## INSTRUCTIONS FOR THE TASK
Extract the final stretch of the data: the line that contains "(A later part" and every line after it, unaltered, and no other lines.

--- BEGIN DATASET EXTRACT ---

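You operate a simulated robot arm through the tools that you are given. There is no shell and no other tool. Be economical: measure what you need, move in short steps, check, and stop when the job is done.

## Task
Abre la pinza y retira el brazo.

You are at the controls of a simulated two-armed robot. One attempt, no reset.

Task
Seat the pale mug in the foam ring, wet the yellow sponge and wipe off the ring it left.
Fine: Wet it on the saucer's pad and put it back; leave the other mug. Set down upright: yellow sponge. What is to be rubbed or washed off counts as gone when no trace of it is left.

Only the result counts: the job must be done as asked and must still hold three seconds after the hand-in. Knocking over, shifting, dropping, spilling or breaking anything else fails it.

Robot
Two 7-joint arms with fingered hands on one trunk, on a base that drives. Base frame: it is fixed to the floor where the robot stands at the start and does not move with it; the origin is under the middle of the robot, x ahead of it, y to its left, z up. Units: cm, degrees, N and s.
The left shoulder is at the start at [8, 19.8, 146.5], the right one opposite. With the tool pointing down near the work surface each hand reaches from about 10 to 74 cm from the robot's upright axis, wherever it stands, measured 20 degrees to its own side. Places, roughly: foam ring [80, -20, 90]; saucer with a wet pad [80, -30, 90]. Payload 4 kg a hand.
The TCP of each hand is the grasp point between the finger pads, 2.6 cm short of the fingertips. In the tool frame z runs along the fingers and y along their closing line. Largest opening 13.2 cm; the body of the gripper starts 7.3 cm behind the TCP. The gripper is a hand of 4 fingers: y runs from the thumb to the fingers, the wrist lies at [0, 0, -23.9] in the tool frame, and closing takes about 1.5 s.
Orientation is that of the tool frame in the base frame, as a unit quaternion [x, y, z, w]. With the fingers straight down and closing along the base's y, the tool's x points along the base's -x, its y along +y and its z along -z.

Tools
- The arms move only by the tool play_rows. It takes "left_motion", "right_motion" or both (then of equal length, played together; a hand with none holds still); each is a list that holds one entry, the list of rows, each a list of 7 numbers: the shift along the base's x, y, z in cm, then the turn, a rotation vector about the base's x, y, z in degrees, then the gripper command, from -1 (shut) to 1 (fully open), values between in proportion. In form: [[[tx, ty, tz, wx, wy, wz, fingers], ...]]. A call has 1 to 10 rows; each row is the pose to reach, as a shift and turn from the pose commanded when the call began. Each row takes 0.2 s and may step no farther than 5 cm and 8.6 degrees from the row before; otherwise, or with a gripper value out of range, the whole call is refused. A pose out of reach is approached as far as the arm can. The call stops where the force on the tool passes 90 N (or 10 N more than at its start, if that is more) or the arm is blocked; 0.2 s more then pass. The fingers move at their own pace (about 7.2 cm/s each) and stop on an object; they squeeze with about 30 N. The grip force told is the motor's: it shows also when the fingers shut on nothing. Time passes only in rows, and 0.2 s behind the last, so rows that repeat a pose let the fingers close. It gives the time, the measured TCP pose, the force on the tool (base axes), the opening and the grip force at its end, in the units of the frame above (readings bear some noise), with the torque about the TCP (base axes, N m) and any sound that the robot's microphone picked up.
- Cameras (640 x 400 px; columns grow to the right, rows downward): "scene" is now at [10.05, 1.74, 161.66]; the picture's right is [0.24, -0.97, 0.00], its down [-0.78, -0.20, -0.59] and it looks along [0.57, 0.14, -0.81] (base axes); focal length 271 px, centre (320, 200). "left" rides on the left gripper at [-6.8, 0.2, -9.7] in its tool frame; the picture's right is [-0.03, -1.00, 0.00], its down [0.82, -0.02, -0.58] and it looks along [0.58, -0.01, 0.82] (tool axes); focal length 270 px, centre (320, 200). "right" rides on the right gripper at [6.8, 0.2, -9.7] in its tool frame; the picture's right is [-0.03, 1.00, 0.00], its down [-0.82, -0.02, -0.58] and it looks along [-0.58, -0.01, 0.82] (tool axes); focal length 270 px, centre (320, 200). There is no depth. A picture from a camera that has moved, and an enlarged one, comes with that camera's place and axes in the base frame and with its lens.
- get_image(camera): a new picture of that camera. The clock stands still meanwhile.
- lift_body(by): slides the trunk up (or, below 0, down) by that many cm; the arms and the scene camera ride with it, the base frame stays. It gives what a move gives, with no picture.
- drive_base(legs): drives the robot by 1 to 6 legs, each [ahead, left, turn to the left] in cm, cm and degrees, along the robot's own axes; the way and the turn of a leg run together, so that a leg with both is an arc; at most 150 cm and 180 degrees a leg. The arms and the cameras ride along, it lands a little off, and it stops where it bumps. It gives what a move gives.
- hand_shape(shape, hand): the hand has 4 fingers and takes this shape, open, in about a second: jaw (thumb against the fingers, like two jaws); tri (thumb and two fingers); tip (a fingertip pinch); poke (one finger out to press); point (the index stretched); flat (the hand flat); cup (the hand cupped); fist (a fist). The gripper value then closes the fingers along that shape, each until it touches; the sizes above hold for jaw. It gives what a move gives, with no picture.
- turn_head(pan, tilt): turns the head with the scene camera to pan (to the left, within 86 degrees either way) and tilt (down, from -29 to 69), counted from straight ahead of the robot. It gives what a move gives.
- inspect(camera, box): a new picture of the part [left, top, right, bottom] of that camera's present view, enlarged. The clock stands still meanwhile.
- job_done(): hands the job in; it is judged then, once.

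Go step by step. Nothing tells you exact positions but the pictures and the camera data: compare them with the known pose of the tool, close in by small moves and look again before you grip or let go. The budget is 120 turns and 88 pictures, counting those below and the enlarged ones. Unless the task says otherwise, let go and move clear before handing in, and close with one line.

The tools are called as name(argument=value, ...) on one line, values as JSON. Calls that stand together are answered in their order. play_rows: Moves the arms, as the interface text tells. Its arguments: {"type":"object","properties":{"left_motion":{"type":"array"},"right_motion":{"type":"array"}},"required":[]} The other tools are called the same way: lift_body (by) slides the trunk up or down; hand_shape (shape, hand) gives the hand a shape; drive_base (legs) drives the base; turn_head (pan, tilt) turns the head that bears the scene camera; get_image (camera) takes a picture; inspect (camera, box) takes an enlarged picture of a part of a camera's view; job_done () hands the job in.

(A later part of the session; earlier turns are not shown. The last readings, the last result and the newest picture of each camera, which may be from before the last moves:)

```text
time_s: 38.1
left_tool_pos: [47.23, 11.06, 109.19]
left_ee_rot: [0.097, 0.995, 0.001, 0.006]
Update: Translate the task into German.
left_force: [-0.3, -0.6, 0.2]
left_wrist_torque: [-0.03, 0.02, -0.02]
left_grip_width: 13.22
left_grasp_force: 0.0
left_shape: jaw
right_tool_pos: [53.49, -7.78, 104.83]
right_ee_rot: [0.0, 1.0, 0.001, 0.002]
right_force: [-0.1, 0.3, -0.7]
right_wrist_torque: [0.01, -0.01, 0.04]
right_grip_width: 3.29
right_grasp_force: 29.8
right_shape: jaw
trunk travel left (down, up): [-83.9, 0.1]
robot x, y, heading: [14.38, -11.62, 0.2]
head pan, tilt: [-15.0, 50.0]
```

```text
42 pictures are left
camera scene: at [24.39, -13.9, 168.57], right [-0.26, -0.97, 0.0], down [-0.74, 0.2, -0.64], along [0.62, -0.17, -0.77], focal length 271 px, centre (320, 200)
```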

--- END DATASET EXTRACT ---

## RESULT FOR THIS TASK
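(A later part of the session; earlier turns are not shown. The last readings, the last result and the newest picture of each camera, which may be from before the last moves:)

```text
time_s: 38.1
left_tool_pos: [47.23, 11.06, 109.19]
left_ee_rot: [0.097, 0.995, 0.001, 0.006]
Update: Translate the task into German.
left_force: [-0.3, -0.6, 0.2]
left_wrist_torque: [-0.03, 0.02, -0.02]
left_grip_width: 13.22
left_grasp_force: 0.0
left_shape: jaw
right_tool_pos: [53.49, -7.78, 104.83]
right_ee_rot: [0.0, 1.0, 0.001, 0.002]
right_force: [-0.1, 0.3, -0.7]
right_wrist_torque: [0.01, -0.01, 0.04]
right_grip_width: 3.29
right_grasp_force: 29.8
right_shape: jaw
trunk travel left (down, up): [-83.9, 0.1]
robot x, y, heading: [14.38, -11.62, 0.2]
head pan, tilt: [-15.0, 50.0]
```

```text
42 pictures are left
camera scene: at [24.39, -13.9, 168.57], right [-0.26, -0.97, 0.0], down [-0.74, 0.2, -0.64], along [0.62, -0.17, -0.77], focal length 271 px, centre (320, 200)
```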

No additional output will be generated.